Session 7: Cultural Differences Part 2

Session 7: Cultural Differences Part 2

In the concluding session of cultural differences, we have left a list of notes from today’s talk! Take time at your leisure to see some of what we talked about, what next steps you need to take, and how you can use them to connect with others and share the gospel.

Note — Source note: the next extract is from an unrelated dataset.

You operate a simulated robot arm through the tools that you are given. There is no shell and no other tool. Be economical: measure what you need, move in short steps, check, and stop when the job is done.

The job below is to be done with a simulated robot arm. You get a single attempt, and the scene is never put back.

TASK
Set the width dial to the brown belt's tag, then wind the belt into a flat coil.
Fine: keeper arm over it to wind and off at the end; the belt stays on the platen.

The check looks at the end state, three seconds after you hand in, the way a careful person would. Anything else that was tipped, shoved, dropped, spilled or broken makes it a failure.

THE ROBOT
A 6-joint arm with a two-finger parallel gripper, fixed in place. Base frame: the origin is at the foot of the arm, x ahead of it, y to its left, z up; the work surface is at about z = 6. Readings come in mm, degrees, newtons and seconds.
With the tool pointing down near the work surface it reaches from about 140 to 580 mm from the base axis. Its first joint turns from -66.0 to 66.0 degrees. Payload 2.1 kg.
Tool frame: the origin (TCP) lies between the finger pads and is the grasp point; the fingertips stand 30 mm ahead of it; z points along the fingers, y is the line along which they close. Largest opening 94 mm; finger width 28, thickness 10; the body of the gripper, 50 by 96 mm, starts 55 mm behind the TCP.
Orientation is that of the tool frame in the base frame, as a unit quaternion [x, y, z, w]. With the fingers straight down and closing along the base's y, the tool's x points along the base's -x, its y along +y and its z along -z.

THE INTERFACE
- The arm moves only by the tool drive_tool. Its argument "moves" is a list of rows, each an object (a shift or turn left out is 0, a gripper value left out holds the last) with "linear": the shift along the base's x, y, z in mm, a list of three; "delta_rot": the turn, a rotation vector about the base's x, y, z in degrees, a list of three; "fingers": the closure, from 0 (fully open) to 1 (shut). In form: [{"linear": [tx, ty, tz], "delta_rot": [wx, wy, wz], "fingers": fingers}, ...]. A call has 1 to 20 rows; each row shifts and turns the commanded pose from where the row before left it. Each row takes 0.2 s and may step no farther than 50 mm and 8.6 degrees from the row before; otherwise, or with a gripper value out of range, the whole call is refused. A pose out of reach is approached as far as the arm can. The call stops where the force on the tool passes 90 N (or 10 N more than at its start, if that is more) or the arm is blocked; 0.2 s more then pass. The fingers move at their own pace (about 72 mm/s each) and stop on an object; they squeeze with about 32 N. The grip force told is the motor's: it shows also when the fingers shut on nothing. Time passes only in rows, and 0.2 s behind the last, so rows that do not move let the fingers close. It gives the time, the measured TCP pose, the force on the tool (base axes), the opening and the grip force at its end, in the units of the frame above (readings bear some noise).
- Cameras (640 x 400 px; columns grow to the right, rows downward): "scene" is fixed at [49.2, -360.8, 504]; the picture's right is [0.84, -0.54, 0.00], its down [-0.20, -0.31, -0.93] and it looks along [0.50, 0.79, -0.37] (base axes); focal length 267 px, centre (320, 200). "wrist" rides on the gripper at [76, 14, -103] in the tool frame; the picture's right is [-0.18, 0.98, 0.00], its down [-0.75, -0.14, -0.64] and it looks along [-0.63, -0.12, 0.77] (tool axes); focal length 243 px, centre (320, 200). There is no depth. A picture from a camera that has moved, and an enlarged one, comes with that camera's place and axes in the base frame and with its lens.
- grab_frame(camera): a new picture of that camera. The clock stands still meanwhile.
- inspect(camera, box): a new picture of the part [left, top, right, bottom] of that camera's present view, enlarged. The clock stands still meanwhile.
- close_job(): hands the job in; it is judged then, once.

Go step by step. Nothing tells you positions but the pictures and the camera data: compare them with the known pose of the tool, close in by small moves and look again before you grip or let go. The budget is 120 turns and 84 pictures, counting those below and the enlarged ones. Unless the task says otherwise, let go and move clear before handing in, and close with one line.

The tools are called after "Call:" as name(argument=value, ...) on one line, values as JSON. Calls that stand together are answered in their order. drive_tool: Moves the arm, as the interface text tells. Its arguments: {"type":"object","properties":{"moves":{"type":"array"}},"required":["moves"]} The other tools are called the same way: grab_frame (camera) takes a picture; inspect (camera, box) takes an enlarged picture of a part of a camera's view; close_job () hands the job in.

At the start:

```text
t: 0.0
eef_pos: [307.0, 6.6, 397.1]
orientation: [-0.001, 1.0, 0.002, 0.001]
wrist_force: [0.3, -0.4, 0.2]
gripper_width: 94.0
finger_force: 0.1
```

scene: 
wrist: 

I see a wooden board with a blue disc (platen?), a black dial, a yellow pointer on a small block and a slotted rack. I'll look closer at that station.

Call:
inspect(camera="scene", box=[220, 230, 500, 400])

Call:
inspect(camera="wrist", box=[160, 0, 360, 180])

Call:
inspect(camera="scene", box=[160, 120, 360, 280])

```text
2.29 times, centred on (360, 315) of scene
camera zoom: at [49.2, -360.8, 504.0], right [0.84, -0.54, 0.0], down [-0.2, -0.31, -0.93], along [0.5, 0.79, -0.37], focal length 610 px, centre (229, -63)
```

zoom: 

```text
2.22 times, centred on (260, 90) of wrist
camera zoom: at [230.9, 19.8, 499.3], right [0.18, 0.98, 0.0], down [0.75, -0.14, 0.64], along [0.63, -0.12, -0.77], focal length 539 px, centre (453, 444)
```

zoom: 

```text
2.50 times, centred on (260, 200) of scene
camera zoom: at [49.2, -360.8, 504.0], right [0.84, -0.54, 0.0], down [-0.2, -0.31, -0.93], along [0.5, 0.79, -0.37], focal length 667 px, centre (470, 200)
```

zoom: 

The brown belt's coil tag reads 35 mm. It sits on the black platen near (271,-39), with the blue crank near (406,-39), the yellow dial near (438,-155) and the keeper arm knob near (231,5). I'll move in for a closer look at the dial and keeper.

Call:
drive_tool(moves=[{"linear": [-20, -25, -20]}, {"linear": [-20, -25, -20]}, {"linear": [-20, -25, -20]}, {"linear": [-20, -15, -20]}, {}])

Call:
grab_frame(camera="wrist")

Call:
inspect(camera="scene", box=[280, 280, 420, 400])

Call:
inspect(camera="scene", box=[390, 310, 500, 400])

Why is knowing these important?

1.     Culture impacts how we read the biblical text. When it comes to the things of God, you cannot be guided by culture. 
2.     Culture impacts how we connect (or disconnect) others
3.     Culture impacts how we befriend (or unfriend) others
4.     Culture impacts how we we learn from others
5.     Culture impacts how we share with others

Next Steps

1.     Identify your Personality Type and the way you see the World. Part of your Personality and your Culture is the way you think. It’s important to remember that everyone has the capacity and has all three ways of thinking. It’s also common that every individual typically leads out of one more than the others. Remember, one way of thinking isn’t superior to the other way of thinking. What type of thinker are you?

The Conceptual Thinker

  • Theoretical thinking. 
  • Likes an introduction that says exactly what you are point is. 
  • Clarity in communication with rational logic that moves to a conclusion.
  • Clear effective and biblical preaching.
  • Conceptual thinkers take experiences and classifies them scientifically, ethically or theologically and says, “I understand!”

The Intuitional Thinker

  • Knowledge that emanates from inner experience and vision. Example: A Wife feels like her Husband is cheating on her. She has no physical evidence or proof but it's just a feeling that she has.
  • They don’t reject science; they just see the spiritual first and the science second. 
  • They seek the ultimate reality that is hidden in the empirical.
  • Avoids over intellectualization 
  • Avoids oversimplification 

The Concrete (Relational) Thinker

  • Life and reality are seen pictorially in terms of the active emotional relationships present in the concrete situation. These people think in pictures (whereas others think in words).
  • Often times, they don’t need a point, the story speaks for itself.
  • Verbally communicate by referring to symbols, stories, events, objects etc. 
  • Rely heavily on nonverbal communication: gesture and sign language, music, arts (sculpture, ceramics, paintings etc.), ritual drama and image projection. 
  • Myths, parables, proverbs, analogies connect very well.
  • Like creative use of diagram, pictures and artifacts.  

2.     Identify the healthy positive aspects of your culture (what you think is healthy) and identify the unhealthy aspects of your culture and cross both of them with the Bible. 

3.     Lay aside your cultural differences and perspectives for the sake of others. 

4.     Get into their World and be present! Get present in your:

  • Church
  • City
  • Relationships
  • Family
  • Friends
  • Work

5.     Repeat: This is the most important step. Just because you’ve done it all once, doesn’t mean it ends. This is a journey we stay on for life. 

We hope you enjoyed today’s session! Remember, unpacking our cultural differences is a lifelong journey. Give yourself grace, be patient with yourself as you unpack your culture and the background of others so you can connect well in order to present the Gospel. Let’s be led by God and His Word instead of our cultural upbringing. We look forward to having you join on us on the next one!